Extraordinary Assembly to Save Casualised Staff’s Jobs

On 5 August, 2020 the Chair of Warwick UCU submitted a requisition, signed by 25 members of the Assembly, to the Vice Chancellor calling for an extraordinary assembly to discuss a motion on the proposed cuts to the Sessional Budget. This motion calls on the University to recognise that sessional teaching staff jobs are jobs, and to pause the cuts to the sessional teaching budget until proper consultations have taken place, an Equality Impact Assessment has been carried out, and other proposals to make up the budget shortfall have been considered. You can read the motion we put forward below:

 

Assembly Motion: Protect the Jobs of Sessional Teachers & Casualised Staff

This Assembly notes that:

  1. In his very first message on 19 March 2020, at the start of the Covid-19 crisis, Stuart Croft pledged that Warwick will protect jobs. But the Provost, Chris Ennew, has announced plans to cut the Sessional Teaching (STP) budget by 50% in order to save £5 million, or 10% of the University’s proposed £50m savings.
  2. There are currently over 3,600 people employed on STP contracts who are affected by these cuts.
  3. This £5m savings will cut over 50,000 hours of PGR teaching, marking and preparation alone. This shortfall will need to be made up, increasing pressure on workload for permanent and fixed-term staff.
  4. The University has repeatedly claimed to have a longstanding commitment to improving the employment conditions of casualised staff.
  5. Over 500 staff members signed an open letter calling on the University to commit to a modest salary sacrifice scheme for the most highly-paid staff in order to protect staff workloads and the integrity of our educational offerings, and to protect the jobs of junior colleagues, as has been done at numerous other higher education institutions (e.g.

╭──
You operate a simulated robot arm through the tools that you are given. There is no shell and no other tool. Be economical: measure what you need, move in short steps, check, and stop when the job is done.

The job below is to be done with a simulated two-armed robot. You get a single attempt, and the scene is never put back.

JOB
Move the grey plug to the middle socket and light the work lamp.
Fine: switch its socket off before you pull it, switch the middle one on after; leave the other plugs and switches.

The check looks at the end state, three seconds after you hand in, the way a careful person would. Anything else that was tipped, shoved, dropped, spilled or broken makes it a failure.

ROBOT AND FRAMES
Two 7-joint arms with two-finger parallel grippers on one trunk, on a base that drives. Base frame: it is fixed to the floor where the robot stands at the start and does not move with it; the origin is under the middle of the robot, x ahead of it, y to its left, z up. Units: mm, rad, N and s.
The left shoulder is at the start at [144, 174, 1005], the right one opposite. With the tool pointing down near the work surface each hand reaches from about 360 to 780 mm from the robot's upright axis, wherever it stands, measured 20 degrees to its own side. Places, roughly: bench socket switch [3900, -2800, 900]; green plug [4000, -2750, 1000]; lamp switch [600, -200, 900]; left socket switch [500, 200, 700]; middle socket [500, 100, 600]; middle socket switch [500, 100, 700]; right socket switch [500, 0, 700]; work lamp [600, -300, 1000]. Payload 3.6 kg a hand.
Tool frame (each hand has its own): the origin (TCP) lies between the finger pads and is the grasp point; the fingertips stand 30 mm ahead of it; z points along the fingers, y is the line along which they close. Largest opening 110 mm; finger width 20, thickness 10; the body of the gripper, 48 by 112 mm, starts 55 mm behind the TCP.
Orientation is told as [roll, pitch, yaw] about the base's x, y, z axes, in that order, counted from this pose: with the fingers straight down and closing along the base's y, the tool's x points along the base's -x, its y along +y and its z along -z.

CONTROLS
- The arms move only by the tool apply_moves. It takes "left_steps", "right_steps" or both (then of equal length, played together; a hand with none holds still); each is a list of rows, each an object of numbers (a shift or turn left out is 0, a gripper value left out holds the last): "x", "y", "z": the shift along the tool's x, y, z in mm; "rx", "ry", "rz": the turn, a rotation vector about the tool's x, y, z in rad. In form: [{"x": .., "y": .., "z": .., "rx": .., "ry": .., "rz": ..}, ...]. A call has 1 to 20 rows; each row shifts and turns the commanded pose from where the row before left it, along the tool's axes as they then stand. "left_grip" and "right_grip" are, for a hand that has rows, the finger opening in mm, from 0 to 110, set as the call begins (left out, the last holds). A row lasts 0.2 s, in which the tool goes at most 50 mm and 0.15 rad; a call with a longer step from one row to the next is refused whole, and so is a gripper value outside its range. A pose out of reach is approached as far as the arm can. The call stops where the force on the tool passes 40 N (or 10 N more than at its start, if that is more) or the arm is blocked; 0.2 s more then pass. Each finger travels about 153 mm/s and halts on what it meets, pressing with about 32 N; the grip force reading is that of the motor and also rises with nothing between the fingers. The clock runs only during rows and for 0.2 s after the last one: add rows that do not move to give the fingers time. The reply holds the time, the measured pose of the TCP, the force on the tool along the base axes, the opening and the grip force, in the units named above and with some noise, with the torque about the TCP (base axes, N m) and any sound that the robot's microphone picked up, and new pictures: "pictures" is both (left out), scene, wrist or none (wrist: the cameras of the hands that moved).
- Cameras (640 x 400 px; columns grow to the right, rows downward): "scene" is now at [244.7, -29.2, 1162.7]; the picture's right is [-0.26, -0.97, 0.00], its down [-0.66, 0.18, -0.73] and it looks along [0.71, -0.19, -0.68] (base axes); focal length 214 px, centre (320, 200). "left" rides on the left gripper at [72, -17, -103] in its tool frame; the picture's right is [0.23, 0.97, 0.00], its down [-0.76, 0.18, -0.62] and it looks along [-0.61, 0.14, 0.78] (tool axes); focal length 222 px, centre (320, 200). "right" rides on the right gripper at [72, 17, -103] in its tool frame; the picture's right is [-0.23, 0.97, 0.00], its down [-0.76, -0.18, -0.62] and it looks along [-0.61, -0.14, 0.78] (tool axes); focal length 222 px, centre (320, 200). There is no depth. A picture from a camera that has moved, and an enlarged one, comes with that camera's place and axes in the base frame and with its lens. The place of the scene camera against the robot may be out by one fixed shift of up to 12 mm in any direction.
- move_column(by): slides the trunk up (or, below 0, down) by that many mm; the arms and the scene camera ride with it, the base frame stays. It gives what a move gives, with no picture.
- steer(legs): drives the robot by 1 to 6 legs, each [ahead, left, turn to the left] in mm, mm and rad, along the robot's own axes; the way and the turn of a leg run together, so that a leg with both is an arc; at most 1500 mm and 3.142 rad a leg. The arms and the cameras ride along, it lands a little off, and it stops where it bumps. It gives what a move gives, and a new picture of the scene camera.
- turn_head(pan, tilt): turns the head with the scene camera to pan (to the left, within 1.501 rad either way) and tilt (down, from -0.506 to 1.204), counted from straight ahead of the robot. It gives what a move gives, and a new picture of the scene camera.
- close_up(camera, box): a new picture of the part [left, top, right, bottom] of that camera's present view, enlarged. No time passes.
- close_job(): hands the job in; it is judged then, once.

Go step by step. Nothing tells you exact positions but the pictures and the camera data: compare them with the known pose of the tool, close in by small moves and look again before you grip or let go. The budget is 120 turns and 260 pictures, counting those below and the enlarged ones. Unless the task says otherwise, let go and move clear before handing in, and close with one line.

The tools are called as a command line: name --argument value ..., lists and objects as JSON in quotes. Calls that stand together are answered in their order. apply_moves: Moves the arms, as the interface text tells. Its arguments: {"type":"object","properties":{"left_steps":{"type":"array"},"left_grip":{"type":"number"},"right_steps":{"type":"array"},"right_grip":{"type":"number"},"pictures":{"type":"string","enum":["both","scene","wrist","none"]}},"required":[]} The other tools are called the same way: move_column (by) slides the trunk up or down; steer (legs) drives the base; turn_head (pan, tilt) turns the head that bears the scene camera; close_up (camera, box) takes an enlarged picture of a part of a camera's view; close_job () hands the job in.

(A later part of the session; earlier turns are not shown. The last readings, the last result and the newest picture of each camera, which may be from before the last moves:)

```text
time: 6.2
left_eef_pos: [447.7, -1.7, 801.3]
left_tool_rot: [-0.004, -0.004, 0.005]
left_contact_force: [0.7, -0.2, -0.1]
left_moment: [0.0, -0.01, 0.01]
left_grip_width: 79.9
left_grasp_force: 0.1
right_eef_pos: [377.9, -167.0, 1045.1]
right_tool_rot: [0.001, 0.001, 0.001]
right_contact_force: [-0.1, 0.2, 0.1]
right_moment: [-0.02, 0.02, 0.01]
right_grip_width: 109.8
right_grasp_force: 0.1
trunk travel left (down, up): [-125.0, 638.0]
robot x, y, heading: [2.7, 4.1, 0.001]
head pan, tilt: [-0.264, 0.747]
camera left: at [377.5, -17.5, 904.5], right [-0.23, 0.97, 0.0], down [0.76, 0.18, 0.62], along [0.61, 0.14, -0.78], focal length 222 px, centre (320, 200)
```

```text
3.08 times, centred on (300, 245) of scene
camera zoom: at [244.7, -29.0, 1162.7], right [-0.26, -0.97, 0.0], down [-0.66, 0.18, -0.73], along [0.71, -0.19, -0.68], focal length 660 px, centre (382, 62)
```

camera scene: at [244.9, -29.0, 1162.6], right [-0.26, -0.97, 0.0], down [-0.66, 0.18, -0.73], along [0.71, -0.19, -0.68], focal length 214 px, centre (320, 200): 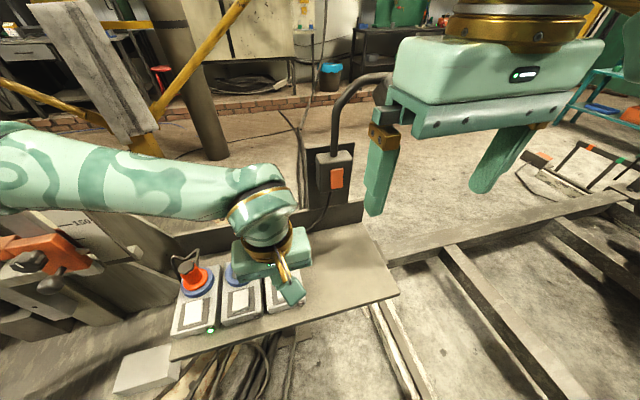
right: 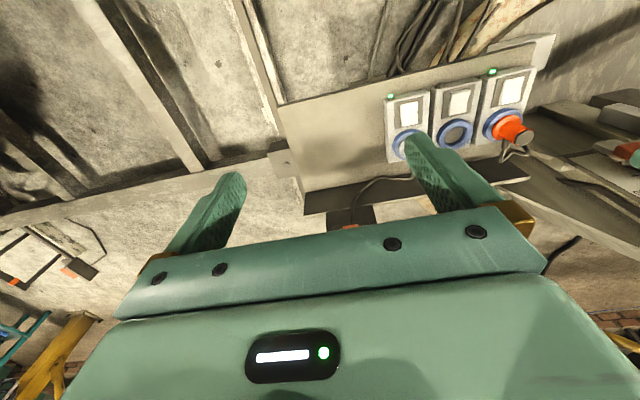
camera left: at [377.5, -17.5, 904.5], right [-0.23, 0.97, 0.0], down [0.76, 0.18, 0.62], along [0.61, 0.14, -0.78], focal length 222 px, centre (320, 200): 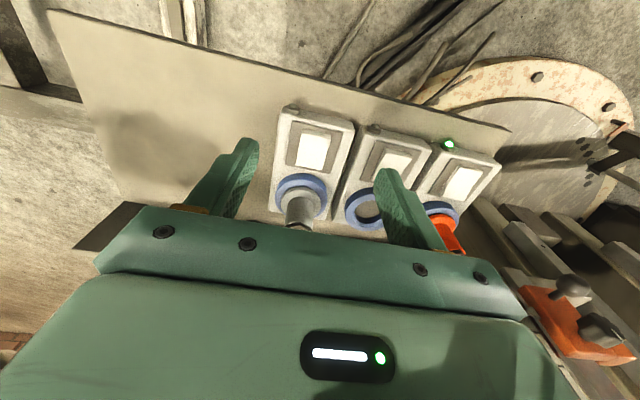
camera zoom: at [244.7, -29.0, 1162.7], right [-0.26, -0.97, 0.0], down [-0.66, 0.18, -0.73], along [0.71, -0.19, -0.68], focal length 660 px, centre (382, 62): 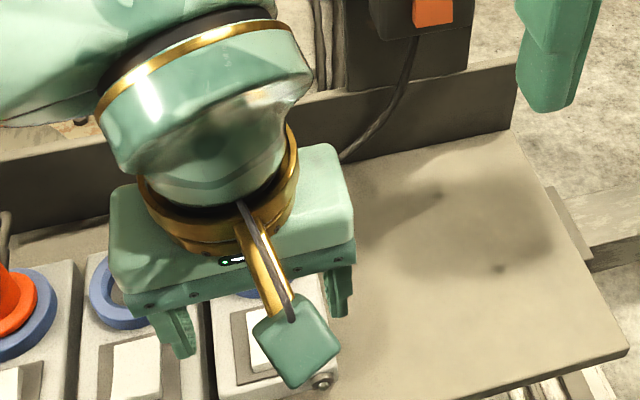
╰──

KCL and Edinburgh) and by key business partners of Warwick, such as Jaguar Land Rover. The government’s Department for Education has also called on Universities to cut executive pay. Council has responded by reiterating that it was choosing to “protect jobs” by reducing “the sessional teaching budget” in their email response from 20 July.
  6. According to the May 2020 UCU Precarity Report, 43% of teaching-only contracts at Warwick are sessional (hourly-paid), and 18% of BAME colleagues are on STP contracts, compared with only 14% of white colleagues. Yet senior management presented these cuts to Heads of Department without consulting Trade Unions or Senate about their financial basis or academic impact; no Equality Impact Assessment has been shared or circulated for consultation purposes.

 

This Assembly believes that:

 

  1. Staff on STP and casualised contracts play a key role in delivering high quality teaching at the University of Warwick. Cutting these jobs will be counterproductive to achieving the University’s educational strategy and will grossly harm student experience, both in the short and the long term.
  2. These cuts will put an entire generation of junior scholars in jeopardy: many STP and casualised staff are current PhDs, postdocs, early career or other precarious academics who rely on this work for career development as well as remuneration.
  3. The loss of STP hours alongside the need to prepare f2f, online and blended learning options will create increased workload pressures on permanent and fixed term colleagues, and will compromise staff wellbeing.
  4. The University has not addressed workload in its current wellbeing strategy.
  5. The decision to cut 50% of the sessional teaching budget has a significant impact on the academic life of the University and thus requires the agreement of Senate before going to Council.
  6. Cutting these jobs will undermine the University’s stated commitments to diversity, equality and inclusion, both because casualised contracts are disproportionately held by BAME and female academics and because the resulting workload increase will inevitably affect those staff with care commitments and the heaviest workloads.

 

This assembly resolves that:

  1. The University of Warwick set a positive example to the sector, deliver on its commitments to better the employment conditions of casualised staff and protect all jobs on campus by acknowledging, with a public statement, that sessional teaching staff jobs are in fact jobs.
  2. Cuts to sessional teaching should be paused until a complete Equality Impact Assessment has been carried out and any mitigation strategies implemented.
  3. Cuts should be paused until proper consultations have been carried out with Senate and with Trade Unions.
  4. Cuts to the STP budget should be considered only as a last resort, once all other avenues have been exhausted and Senate has approved an academic quality mitigation strategy.